今だからこそ知りたい! 映画レビュー:『ミッション:インポッシブル3』(2006)

人質は愛する妻。タイムリミットは48時間。イーサン・ハント、最大の試練。


MISSION:拉致された教え子の救出、そして闇市場の武器商人を追え

現役のエージェントを退き、IMFの訓練教官として穏やかな生活を送っていたイーサン・ハント(トム・クルーズ)
そんな彼に舞い込んだのは、教え子である女性エージェント・リンジーが任務中に拉致されたという知らせだった。イーサンは現場復帰を決意し、彼女を救出するミッションに加わることになる。

事件の背後にいるのは、闇市場の武器商人オーウェン・デイヴィアン(フィリップ・シーモア・ホフマン)。凶悪なテロリストでありながら正体はつかめず、CIAやIMFすらも後手に回る手強い相手だ。

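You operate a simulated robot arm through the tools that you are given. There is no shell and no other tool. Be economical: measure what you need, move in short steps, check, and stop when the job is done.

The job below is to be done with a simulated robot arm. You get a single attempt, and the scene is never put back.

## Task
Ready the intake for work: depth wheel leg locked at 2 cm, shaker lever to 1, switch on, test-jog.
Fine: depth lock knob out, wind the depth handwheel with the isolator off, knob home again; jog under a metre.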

今回のミッション連絡ツールは、使い捨てカメラ型の超ハイテク装置。レンズを覗くと網膜スキャンで映像が再生され、メッセージが再生後に自動消滅する仕組み。技術進化と共にギミックも進化!


登場人物相関図(主要キャスト)

  • イーサン・ハント(トム・クルーズ)
     元エージェント。今作では「普通の人生」を歩もうとし、婚約者との結婚を考えていたが——。
  • ジュリア・ミード(ミシェル・モナハン)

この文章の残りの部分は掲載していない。